___ Data extract

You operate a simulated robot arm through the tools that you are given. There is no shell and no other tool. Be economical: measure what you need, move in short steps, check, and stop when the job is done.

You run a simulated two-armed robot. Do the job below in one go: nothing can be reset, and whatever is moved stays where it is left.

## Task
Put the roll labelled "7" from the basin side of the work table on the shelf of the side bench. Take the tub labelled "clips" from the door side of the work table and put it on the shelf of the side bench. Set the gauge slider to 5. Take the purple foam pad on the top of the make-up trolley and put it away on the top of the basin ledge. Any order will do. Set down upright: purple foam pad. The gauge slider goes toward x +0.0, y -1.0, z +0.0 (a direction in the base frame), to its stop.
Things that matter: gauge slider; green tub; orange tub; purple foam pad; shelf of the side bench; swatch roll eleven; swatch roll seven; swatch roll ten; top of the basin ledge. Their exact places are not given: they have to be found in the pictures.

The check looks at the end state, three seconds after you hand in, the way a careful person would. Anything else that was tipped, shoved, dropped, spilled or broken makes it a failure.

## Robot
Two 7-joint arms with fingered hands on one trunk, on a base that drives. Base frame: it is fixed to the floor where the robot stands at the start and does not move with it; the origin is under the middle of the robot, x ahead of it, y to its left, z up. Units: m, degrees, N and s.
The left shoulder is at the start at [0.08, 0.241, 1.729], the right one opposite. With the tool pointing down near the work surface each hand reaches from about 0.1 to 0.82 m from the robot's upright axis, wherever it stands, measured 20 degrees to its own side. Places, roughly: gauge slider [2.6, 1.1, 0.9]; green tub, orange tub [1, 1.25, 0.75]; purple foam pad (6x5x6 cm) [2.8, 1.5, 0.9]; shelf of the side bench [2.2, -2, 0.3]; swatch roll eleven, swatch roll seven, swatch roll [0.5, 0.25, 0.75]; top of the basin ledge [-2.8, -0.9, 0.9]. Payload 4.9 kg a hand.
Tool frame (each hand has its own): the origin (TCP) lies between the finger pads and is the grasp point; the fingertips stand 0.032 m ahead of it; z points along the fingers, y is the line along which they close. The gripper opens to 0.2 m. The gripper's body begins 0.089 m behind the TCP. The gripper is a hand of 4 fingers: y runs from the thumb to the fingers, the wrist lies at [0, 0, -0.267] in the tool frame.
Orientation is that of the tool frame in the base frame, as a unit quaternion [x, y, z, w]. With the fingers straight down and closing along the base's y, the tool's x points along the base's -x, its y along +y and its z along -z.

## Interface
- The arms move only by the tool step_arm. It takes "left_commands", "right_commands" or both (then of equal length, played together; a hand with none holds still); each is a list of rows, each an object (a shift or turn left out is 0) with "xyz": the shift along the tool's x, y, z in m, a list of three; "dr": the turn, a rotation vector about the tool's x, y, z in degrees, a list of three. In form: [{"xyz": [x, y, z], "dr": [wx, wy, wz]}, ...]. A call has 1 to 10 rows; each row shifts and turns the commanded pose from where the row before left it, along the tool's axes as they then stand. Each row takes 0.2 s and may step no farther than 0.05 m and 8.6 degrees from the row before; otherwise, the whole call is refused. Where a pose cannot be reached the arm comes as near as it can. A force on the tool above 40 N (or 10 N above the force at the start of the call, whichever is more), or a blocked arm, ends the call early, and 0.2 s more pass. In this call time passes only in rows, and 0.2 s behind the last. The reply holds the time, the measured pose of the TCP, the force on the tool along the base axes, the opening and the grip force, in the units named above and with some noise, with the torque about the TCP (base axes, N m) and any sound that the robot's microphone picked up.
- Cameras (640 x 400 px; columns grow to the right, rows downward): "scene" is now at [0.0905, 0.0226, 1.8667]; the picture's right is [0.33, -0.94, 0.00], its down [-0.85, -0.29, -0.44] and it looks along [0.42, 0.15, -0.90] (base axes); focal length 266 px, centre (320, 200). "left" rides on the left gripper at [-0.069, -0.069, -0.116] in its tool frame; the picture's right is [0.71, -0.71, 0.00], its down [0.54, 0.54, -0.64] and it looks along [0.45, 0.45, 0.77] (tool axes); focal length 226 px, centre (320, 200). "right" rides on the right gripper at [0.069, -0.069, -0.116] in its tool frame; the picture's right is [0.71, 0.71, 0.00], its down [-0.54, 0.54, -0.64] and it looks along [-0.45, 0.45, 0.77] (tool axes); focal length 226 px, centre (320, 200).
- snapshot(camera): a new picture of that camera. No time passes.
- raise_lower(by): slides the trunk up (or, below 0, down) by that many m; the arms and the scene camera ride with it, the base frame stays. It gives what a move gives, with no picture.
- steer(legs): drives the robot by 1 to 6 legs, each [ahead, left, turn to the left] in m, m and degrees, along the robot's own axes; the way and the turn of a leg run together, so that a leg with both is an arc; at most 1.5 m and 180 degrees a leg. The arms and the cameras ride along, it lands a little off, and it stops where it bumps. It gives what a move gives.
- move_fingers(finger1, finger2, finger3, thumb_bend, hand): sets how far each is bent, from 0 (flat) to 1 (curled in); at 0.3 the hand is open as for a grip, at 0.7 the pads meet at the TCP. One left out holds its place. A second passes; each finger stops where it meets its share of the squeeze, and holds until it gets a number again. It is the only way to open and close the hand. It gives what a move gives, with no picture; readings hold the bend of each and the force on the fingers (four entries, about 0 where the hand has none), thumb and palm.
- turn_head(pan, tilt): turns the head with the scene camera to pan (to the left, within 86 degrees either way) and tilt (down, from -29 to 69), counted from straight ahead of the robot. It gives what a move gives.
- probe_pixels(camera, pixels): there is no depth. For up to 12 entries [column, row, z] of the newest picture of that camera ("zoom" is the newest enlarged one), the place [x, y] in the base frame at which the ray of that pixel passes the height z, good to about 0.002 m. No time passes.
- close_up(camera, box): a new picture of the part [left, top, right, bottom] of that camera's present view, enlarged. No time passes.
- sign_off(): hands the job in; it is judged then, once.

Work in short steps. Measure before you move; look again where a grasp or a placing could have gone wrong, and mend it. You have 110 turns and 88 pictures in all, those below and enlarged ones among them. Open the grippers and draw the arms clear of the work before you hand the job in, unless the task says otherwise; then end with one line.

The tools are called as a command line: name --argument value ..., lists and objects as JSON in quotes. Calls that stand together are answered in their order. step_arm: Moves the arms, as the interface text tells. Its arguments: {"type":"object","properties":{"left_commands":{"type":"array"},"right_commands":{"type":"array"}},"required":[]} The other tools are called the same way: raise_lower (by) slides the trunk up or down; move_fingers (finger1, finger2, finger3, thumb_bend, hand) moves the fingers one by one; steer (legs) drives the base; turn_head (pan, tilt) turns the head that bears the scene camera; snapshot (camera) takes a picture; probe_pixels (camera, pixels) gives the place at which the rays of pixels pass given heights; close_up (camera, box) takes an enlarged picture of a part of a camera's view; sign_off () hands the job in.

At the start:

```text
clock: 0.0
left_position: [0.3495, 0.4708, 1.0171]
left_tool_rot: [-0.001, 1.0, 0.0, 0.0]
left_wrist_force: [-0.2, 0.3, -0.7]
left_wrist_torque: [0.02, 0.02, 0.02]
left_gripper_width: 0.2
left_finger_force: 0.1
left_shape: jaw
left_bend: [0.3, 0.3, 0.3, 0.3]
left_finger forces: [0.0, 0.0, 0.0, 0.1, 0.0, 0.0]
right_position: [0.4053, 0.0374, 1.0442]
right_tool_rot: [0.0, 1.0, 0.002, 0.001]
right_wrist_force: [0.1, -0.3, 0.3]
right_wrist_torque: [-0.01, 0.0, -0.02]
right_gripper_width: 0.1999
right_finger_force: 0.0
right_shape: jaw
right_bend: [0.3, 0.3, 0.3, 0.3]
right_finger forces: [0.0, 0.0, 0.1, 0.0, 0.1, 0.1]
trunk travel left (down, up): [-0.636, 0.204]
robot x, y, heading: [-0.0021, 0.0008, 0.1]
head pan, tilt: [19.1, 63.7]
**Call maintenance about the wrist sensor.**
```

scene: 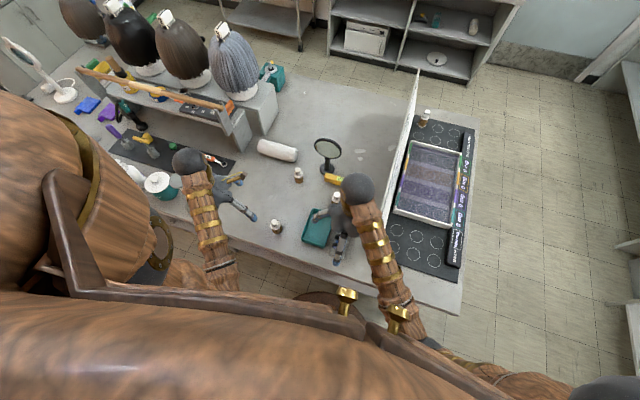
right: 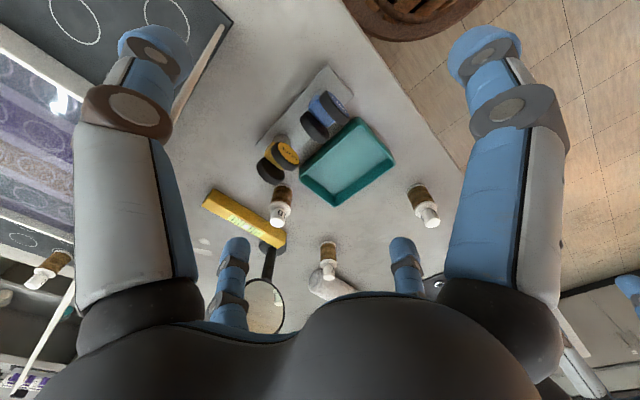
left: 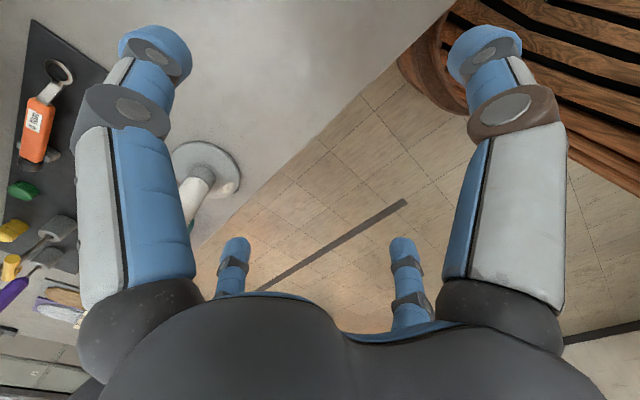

______

• Instruction 1: I need one stretch of the document passage verbatim, from "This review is" to "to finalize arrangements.".

___ Document passage

Jefferson Airplane – Surrealistic Pillow – Classic Music Review

jefferson_airplane_-_1967_surrealistic_pillow

This review is the result of diligent preparation, people! I deserve your full attention!

I arranged last month’s trip to Europe so that my flight home would land in San Francisco instead of Seattle. This allowed me to spend some time with my parents, experience a nurturing environment to help me through my jet lag and actualize a scheme I’d cooked up during my travels. The night before my departure, I called my parents to finalize arrangements.

“What do you want to do? Anything special? Do you want us to make dinner reservations?” Maman queried.

“Let’s just wing it for dinner, if that’s okay,” I replied. “But I do have one request. Is dad on the other phone?”

“Je suis ici,” he replied. He’s trying hard to master French but still has a long way to go so I ignored his implied invitation and responded in English .

“Dad, I want to sit with you and maman and immerse ourselves in the San Francisco Sound. Pull them all out: The Dead, The Fish, Big Brother, Quicksilver, The Airplane, Beau Brummels, the works.”

“Don’t tell me you want The Sons of Champlin, too,” he answered with a sigh.

“Yep, the whole shebang. I want to hear it all and hear what you two remember about those times.”

“Since we were stoned most of the time, I’m not sure how helpful we can be.” My father’s such a wit.

“Don’t worry, we’ll light some incense, turn on a black light and maybe you’ll have a flashback!”

______

• Instruction 2: Your task is to extract exactly the lines starting at the line with "thumb and palm." and ending at the line with "- turn_head(pan, tilt): turns", including both ends, and no other lines. Give them as a JSON list of strings, one for each line, with blank lines left out.

• Full output 1:
This review is the result of diligent preparation, people! I deserve your full attention!

I arranged last month’s trip to Europe so that my flight home would land in San Francisco instead of Seattle. This allowed me to spend some time with my parents, experience a nurturing environment to help me through my jet lag and actualize a scheme I’d cooked up during my travels. The night before my departure, I called my parents to finalize arrangements.

• Full output 2:
[
  "- move_fingers(finger1, finger2, finger3, thumb_bend, hand): sets how far each is bent, from 0 (flat) to 1 (curled in); at 0.3 the hand is open as for a grip, at 0.7 the pads meet at the TCP. One left out holds its place. A second passes; each finger stops where it meets its share of the squeeze, and holds until it gets a number again. It is the only way to open and close the hand. It gives what a move gives, with no picture; readings hold the bend of each and the force on the fingers (four entries, about 0 where the hand has none), thumb and palm.",
  "- turn_head(pan, tilt): turns the head with the scene camera to pan (to the left, within 86 degrees either way) and tilt (down, from -29 to 69), counted from straight ahead of the robot. It gives what a move gives."
]